Our existing efforts to secure the financial services sector have already caused threat actors to pivot. The growth in fraud involving customers authorising a payment is evidence of this shift. Agentic AI will empower fraudsters to craft still more convincing, scalable, and cost-effective campaigns against retail banking customers.

Opportunities:

• Enhanced scam-detection models: AI can identify scam-related patterns of behavior in digital channels and challenge customers in real time. The UK’s Payment Systems Regulator has already required Payment Service Providers (PSPs) to provide customers with a clear assessment of why their payment might be linked to a scam. Banks such as Australia’s NAB are already utilising such signals to dissuade customers from making payments, resulting in a significant reduction in losses.

 • Voice and video analysis: AI-powered fraud prevention systems can analyze call recordings and video interactions to detect deepfake-based impersonation scams before victims transfer funds.

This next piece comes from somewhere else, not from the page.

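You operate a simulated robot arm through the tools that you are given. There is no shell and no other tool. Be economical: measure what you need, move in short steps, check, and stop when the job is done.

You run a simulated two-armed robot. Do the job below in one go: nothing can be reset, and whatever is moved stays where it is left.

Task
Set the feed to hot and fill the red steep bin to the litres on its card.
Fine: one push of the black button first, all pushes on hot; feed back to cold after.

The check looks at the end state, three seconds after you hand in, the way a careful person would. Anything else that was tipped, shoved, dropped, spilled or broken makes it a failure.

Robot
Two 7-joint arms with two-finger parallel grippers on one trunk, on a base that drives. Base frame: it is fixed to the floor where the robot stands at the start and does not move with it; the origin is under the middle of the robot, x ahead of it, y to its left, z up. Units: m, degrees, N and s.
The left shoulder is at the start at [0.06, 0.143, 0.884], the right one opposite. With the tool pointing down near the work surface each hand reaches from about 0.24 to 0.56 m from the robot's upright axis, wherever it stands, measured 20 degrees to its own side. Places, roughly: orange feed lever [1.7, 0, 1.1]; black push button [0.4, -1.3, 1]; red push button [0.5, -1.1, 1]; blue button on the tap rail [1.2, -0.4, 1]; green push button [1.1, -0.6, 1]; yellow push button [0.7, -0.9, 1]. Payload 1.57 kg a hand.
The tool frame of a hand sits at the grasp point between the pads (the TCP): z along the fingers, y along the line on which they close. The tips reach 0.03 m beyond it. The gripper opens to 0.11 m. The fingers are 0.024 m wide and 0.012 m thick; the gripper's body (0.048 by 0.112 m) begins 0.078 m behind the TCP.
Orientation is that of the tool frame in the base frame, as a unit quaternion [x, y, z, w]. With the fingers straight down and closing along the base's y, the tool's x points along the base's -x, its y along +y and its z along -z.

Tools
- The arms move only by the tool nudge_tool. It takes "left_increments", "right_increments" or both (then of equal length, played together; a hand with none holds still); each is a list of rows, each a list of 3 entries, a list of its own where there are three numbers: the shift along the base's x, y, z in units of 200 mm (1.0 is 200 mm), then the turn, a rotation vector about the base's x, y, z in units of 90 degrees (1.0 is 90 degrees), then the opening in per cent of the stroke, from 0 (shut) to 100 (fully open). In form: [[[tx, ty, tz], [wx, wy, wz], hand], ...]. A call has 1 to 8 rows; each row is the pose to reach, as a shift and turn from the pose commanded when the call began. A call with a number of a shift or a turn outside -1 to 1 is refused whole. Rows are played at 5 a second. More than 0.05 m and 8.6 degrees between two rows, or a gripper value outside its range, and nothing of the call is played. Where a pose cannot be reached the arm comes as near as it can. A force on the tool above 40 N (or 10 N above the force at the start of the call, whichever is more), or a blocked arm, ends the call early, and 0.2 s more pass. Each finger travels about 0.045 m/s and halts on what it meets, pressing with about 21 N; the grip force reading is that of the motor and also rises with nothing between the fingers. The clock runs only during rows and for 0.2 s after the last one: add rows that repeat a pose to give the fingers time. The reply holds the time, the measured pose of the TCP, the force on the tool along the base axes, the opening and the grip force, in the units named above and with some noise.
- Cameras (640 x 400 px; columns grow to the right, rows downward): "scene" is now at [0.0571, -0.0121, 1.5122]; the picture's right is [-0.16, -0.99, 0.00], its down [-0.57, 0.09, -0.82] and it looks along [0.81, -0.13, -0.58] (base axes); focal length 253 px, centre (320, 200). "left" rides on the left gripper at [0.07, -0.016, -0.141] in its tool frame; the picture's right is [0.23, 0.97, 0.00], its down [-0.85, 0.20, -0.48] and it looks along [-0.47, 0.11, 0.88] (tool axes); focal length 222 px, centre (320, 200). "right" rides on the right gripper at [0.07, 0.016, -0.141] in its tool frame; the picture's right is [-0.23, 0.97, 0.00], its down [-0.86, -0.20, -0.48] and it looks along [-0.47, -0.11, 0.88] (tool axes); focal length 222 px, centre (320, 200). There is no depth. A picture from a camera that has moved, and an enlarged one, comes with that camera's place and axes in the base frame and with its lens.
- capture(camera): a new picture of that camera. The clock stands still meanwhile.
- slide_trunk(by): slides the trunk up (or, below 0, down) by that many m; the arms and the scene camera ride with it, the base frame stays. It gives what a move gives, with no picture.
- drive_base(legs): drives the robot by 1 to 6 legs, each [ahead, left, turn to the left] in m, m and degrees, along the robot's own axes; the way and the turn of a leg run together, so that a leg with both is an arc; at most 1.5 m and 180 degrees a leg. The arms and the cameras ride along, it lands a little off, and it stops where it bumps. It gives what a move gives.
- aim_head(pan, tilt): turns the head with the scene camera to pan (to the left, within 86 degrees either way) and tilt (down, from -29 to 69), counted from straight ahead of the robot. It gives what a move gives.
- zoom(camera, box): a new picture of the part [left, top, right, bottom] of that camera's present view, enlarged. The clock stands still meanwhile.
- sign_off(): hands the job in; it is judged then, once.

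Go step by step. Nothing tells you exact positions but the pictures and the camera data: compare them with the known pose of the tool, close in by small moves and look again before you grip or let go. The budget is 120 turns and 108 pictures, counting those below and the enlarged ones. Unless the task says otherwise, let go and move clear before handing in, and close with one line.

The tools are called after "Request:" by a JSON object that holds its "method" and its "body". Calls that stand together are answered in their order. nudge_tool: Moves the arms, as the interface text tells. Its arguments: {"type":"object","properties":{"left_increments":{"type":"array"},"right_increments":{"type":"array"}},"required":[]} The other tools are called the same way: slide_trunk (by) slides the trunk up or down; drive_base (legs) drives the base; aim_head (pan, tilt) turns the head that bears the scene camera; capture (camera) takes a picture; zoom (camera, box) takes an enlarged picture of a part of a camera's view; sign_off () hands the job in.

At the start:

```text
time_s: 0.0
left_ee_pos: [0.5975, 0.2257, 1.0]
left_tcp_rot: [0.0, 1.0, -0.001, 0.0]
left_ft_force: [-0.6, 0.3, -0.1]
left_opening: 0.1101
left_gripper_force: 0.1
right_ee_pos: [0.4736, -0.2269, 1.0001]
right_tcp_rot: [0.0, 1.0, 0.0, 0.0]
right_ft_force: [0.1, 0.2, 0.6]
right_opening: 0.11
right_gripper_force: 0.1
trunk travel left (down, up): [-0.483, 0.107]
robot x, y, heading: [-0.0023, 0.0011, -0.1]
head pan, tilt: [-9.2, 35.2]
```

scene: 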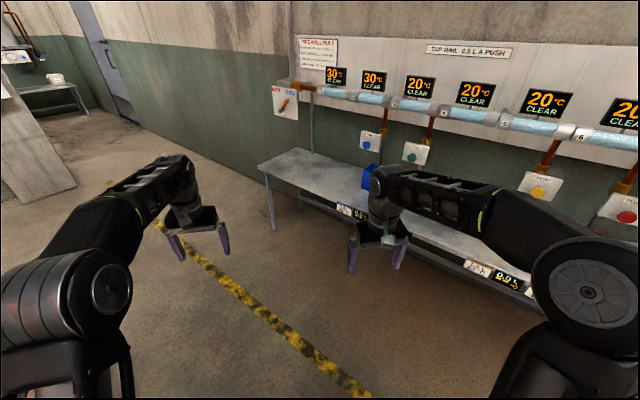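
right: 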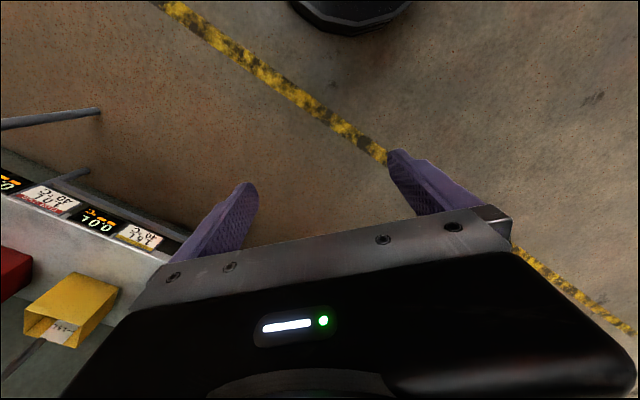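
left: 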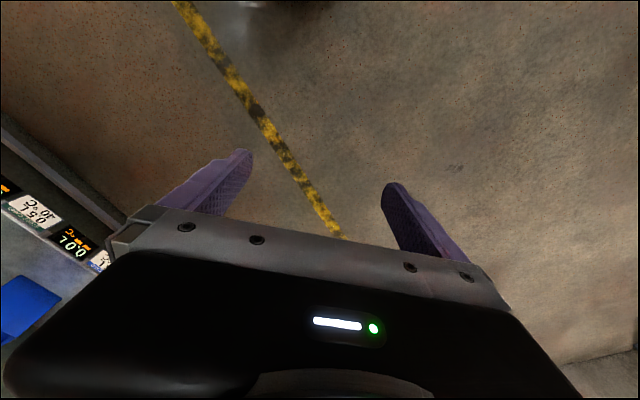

The embedding of such technology into smartphones is an encouraging development, with Google deploying scam detection to its Pixel devices. This feature automatically runs in the background of calls that could be scams. If the likelihood of a scam is high, the device alerts the user with notifications, sounds, and vibrations.

Challenges:

• AI-powered social engineering: Agentic AI can conduct highly sophisticated automated scam operations, pivoting when returns decline, enhancing its approach as controls are put in place. Such campaigns will likely focus on the exploitation of trusted parties, and they will do so with convincing precision.

 • Automated fraud networks: Fraudsters can use AI bots to engage with victims over a long period of time, gradually gaining their trust before seeking to exploit them. Crucially, as with legitimate businesses, agentic AI offers criminals the opportunity to improve their return on investment. Lower costs and higher returns are the order of the day.

Mule-herding: The flipside of the scam threat 

Without mules the opportunity for criminals to commit fraud is significantly curtailed. Agentic AI will provide criminals with new opportunities when it comes to the recruitment, management and exploitation of complicit and non-complicit customers.

In many cases the conflict between mules and financial institutions remains asymmetrical, but it doesn’t have to be that way.

Opportunities:

• AI-powered transaction monitoring: By analyzing account activity in real time, AI can flag suspicious transactions, such as rapid fund transfers across multiple accounts, which are characteristic of money mule behaviour. 

• Behavioral biometrics for mule detection: Artificial intelligence can analyze transaction behaviours and flag accounts with inconsistent usage patterns, suggesting potential mule activity.

 • Ideally banks combine both approaches alongside robust device profiling, with consortium analytics enabling these signals to be leveraged by sending and receiving institutions.

Challenges: 

• AI-evading mule networks: Fraudsters can exploit AI to mimic normal banking behaviors, making mule accounts appear legitimate for extended periods of time. We’re already seeing improved bank controls leading fraudsters to pivot to this strategy.

• AI-recruitment: The technology will empower criminals to seek out and qualify suitable mule candidates, with AI assessing the prospective mule’s transactional profile against the likely proceeds of a crime, taking a financial institution’s control framework into account when deciding which mule to leverage.

• AI-generated identity laundering: Returning to the issue of AO, there is little doubt that criminals will use AI to create digital identities to bypass KYC checks, allowing them to set up mule accounts with greater ease. 

Balancing current and future threats

This is not a case of if but when. The efficiencies and opportunity for improved ROI offered by agentic AI are as relevant to criminals as they are to legitimate businesses.

Asymmetric engagement is a conflict between threat actors whose relative strengths, strategy, and tactics differ drastically.

The degree to which this conflict proves to symmetrical will depend on how the financial services sector responds. A symmetrical response will require the sector to rapidly adopt new technologies to detect and mitigate risk across the lifecycle of a customer. Crucially, that technology should also support enhanced collaboration between banks, regulators, and customers.

This is ultimately a fight between rulebreakers and rule-followers. As fraud evolves, so too must the strategies to combat it, ensuring AI remains a force for protection rather than exploitation in the digital banking sphere.